Problem statement: Return exactly and only these lines: the first of the listing through the one containing "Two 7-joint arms".

*** Dataset content ***

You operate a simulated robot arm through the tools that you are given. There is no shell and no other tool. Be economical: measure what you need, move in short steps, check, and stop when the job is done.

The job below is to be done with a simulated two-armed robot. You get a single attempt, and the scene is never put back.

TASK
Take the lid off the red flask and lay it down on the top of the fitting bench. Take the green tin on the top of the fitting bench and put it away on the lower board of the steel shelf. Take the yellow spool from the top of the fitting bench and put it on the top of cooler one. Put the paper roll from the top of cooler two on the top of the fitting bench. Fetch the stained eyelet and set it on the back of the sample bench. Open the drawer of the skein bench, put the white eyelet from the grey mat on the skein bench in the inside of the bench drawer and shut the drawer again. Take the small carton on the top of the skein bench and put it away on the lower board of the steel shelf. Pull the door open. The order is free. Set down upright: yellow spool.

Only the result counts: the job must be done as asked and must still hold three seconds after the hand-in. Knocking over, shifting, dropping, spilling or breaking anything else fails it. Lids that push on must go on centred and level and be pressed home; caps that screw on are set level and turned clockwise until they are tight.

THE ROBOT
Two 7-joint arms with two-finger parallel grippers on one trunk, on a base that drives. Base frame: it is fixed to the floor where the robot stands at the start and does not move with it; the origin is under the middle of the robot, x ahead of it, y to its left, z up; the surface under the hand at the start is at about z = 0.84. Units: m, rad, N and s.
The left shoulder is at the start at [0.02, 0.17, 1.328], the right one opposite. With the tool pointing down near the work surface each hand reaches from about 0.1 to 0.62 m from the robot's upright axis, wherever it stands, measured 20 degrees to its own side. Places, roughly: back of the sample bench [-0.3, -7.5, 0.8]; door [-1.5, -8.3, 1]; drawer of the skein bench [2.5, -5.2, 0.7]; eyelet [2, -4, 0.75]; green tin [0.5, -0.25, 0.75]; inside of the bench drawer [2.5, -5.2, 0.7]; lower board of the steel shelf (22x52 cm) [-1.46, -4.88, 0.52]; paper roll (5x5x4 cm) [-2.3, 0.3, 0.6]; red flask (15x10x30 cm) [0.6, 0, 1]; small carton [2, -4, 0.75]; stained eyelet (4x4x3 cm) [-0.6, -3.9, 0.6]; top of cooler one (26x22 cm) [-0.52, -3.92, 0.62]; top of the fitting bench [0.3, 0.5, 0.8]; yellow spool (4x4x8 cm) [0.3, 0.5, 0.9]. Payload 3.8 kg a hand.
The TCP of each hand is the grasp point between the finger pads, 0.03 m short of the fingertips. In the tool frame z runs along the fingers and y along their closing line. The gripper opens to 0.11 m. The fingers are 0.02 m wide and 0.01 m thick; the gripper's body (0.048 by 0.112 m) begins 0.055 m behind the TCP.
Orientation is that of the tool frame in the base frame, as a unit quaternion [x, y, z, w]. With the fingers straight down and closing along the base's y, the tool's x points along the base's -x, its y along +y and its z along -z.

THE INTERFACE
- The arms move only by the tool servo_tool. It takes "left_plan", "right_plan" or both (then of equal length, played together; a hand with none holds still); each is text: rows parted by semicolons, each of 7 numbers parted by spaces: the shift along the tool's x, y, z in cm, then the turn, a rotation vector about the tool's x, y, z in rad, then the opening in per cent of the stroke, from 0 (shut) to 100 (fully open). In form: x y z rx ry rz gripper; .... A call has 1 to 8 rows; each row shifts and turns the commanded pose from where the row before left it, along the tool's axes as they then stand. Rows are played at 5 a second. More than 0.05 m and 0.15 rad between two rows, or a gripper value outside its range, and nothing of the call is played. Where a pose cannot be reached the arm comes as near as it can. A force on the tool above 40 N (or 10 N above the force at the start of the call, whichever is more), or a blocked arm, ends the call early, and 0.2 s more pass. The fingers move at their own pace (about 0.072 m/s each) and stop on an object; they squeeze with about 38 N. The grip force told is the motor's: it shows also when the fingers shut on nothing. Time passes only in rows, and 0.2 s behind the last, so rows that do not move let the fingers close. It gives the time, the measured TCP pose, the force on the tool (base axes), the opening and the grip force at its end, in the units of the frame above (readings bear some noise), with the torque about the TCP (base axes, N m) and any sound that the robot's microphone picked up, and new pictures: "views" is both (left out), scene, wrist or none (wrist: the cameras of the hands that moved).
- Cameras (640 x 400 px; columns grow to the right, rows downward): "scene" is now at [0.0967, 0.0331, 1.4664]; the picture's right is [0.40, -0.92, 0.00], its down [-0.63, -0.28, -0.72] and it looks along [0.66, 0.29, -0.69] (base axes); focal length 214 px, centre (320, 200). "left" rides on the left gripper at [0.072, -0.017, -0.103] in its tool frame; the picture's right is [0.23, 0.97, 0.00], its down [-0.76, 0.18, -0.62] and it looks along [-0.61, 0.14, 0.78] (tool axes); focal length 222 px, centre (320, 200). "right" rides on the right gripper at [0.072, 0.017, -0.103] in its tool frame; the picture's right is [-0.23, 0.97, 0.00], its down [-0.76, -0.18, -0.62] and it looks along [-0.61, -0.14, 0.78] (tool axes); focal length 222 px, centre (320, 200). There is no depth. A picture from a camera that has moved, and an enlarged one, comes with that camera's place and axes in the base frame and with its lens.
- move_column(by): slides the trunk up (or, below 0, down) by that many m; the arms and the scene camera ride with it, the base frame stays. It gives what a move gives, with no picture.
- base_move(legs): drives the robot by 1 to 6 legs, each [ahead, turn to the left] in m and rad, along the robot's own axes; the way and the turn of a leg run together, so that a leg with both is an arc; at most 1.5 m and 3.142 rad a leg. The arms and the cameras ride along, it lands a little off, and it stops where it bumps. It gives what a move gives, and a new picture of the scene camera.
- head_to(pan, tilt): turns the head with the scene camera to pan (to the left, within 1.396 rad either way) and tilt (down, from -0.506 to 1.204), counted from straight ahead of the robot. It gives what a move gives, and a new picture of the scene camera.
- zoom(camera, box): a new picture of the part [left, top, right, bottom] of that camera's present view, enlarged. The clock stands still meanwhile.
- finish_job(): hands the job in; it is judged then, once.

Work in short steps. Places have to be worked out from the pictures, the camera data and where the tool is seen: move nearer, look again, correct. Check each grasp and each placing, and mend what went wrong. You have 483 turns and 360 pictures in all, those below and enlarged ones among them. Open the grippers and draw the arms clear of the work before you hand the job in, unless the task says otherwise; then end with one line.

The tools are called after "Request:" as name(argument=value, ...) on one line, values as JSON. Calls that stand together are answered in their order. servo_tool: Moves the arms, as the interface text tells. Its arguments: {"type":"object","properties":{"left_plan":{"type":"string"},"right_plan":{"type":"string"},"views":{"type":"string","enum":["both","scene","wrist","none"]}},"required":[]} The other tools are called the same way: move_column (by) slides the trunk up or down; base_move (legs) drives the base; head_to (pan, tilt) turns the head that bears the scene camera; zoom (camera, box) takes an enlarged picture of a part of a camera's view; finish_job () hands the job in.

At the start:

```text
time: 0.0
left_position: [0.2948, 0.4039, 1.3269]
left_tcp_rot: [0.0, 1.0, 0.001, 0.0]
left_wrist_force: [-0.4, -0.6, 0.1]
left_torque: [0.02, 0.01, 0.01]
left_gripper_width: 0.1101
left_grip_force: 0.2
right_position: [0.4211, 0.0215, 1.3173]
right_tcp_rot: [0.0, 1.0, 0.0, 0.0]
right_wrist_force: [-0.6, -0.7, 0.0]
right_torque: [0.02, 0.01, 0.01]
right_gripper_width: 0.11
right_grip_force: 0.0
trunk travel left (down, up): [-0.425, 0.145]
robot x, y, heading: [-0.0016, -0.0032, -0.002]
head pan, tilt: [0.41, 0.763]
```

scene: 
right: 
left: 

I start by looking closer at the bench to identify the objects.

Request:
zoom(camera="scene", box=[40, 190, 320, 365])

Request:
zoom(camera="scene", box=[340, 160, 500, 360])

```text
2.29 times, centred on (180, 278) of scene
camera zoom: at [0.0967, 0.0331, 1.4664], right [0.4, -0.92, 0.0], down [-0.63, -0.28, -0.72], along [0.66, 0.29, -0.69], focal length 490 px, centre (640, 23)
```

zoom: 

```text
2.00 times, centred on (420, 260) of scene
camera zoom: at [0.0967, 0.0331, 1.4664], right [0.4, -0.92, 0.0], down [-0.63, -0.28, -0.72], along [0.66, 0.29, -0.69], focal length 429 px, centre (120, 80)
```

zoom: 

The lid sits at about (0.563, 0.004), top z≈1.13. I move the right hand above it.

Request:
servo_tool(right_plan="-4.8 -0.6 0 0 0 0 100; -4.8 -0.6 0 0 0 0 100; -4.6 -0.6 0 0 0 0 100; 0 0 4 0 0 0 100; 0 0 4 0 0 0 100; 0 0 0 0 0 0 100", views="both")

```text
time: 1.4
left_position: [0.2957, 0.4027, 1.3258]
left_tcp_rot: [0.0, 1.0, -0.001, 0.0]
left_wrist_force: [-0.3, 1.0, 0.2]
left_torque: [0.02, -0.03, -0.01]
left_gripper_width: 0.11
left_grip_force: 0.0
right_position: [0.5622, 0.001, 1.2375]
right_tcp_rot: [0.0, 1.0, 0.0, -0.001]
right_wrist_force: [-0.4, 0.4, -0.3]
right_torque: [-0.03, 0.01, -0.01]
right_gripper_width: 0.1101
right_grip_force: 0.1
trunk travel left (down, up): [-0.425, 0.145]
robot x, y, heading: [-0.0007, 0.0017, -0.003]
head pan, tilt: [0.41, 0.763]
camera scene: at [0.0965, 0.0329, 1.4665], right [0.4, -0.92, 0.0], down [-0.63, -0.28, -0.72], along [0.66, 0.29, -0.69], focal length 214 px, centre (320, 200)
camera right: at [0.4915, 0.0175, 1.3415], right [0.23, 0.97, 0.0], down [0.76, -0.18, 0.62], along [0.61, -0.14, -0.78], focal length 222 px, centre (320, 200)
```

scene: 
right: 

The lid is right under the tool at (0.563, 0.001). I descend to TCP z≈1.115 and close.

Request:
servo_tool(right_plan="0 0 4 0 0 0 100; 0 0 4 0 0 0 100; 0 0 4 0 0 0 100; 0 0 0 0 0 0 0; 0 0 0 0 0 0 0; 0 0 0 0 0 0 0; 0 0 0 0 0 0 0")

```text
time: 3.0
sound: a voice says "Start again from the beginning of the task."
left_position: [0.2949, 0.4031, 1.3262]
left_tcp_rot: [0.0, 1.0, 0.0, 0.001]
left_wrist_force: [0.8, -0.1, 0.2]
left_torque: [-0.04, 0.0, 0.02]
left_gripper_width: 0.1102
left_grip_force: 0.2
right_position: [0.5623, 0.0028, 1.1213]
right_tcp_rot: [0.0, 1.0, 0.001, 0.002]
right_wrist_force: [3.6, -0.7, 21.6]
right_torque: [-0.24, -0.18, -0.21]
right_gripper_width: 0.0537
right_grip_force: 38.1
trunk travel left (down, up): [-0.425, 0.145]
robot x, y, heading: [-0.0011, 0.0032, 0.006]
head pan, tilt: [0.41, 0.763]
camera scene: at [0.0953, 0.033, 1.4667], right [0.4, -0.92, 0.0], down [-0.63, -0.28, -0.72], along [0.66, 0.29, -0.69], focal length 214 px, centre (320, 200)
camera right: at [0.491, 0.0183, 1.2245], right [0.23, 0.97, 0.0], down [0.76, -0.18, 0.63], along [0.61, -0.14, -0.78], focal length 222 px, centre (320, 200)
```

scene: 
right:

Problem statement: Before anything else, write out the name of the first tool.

***

The response:
You operate a simulated robot arm through the tools that you are given. There is no shell and no other tool. Be economical: measure what you need, move in short steps, check, and stop when the job is done.

The job below is to be done with a simulated two-armed robot. You get a single attempt, and the scene is never put back.

TASK
Take the lid off the red flask and lay it down on the top of the fitting bench. Take the green tin on the top of the fitting bench and put it away on the lower board of the steel shelf. Take the yellow spool from the top of the fitting bench and put it on the top of cooler one. Put the paper roll from the top of cooler two on the top of the fitting bench. Fetch the stained eyelet and set it on the back of the sample bench. Open the drawer of the skein bench, put the white eyelet from the grey mat on the skein bench in the inside of the bench drawer and shut the drawer again. Take the small carton on the top of the skein bench and put it away on the lower board of the steel shelf. Pull the door open. The order is free. Set down upright: yellow spool.

Only the result counts: the job must be done as asked and must still hold three seconds after the hand-in. Knocking over, shifting, dropping, spilling or breaking anything else fails it. Lids that push on must go on centred and level and be pressed home; caps that screw on are set level and turned clockwise until they are tight.

THE ROBOT
Two 7-joint arms with two-finger parallel grippers on one trunk, on a base that drives. Base frame: it is fixed to the floor where the robot stands at the start and does not move with it; the origin is under the middle of the robot, x ahead of it, y to its left, z up; the surface under the hand at the start is at about z = 0.84. Units: m, rad, N and s.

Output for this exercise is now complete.